__Task__
In the listing below, find every line with the string "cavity" and pull it out.

__Data excerpt__
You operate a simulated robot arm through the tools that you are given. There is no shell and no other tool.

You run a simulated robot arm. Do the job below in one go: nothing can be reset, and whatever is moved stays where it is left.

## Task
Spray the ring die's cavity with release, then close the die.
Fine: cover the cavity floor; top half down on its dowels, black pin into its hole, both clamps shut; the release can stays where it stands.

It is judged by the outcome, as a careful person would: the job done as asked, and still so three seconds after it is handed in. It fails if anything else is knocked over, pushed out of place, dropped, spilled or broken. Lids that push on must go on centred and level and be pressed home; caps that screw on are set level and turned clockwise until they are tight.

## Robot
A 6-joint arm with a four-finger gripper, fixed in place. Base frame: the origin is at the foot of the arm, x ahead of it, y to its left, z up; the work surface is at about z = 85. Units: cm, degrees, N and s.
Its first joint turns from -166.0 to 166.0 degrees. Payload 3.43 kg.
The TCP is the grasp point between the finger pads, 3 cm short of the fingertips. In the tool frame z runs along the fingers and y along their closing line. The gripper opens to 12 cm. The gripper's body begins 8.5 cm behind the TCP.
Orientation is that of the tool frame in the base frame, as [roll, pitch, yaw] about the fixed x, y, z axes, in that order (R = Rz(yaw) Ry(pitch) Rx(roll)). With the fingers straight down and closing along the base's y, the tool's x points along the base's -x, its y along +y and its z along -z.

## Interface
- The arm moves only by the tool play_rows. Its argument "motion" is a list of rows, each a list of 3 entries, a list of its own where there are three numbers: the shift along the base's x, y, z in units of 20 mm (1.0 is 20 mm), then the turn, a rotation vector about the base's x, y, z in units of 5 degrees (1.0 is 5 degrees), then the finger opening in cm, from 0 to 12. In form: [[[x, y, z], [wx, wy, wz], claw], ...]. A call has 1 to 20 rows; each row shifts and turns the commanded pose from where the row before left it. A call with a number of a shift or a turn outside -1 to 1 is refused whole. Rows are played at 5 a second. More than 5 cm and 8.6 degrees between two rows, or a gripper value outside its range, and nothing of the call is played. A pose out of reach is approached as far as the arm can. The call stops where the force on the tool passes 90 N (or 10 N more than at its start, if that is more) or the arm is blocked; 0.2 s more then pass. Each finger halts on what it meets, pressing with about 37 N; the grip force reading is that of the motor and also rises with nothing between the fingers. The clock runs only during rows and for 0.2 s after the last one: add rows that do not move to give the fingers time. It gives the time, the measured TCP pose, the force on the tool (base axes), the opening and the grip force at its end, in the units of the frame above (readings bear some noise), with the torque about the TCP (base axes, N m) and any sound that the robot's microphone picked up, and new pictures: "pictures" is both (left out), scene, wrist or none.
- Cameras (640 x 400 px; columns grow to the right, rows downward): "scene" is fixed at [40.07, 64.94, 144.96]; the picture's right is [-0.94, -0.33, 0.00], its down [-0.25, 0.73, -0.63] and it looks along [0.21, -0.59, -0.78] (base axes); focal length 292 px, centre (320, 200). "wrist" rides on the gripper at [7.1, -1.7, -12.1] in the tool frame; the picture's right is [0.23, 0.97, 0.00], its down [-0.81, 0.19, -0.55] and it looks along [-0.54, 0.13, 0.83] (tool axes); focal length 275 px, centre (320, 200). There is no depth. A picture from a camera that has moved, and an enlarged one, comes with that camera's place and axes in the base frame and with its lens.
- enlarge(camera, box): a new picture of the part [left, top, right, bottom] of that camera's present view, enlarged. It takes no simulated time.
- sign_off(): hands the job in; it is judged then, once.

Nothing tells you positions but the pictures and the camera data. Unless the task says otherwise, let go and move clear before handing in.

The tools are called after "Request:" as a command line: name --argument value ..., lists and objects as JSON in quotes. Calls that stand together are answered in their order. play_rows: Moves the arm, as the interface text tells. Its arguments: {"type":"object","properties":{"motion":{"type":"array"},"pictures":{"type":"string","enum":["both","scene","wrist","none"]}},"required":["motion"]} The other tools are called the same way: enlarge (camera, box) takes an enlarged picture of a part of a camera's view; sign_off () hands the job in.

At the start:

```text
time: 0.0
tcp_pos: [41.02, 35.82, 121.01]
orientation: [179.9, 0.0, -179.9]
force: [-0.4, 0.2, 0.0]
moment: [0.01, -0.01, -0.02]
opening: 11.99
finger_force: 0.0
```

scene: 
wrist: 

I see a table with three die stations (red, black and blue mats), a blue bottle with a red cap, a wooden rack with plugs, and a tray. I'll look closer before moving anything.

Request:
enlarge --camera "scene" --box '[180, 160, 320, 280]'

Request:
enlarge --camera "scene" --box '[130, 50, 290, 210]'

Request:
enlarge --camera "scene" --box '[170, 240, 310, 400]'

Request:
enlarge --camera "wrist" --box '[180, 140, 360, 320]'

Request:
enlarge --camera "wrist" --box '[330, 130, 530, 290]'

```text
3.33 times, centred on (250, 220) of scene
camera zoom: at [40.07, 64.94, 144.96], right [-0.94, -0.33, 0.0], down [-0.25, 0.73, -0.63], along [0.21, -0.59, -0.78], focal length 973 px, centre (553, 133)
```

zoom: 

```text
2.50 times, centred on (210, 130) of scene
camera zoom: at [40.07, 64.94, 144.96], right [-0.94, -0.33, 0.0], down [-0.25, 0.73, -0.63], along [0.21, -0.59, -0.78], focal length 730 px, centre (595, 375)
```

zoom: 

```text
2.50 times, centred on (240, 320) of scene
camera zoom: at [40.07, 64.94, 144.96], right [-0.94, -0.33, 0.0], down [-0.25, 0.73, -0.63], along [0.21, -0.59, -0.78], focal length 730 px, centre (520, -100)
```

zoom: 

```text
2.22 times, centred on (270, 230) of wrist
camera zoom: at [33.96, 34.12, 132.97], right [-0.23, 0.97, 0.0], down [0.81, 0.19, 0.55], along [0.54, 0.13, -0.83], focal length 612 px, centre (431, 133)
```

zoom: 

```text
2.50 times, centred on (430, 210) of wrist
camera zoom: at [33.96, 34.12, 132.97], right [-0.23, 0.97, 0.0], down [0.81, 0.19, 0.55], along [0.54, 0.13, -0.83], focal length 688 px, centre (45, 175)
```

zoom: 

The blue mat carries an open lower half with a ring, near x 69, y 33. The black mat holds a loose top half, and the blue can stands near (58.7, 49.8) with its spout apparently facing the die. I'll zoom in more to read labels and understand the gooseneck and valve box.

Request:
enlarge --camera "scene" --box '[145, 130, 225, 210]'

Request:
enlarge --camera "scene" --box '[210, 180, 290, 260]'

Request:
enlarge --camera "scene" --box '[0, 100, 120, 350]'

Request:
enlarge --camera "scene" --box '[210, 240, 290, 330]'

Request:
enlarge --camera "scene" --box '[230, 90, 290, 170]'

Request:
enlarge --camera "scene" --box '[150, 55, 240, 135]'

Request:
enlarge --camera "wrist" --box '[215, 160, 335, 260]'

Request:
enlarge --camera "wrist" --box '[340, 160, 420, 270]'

__Exercise output__
Spray the ring die's cavity with release, then close the die.
Fine: cover the cavity floor; top half down on its dowels, black pin into its hole, both clamps shut; the release can stays where it stands.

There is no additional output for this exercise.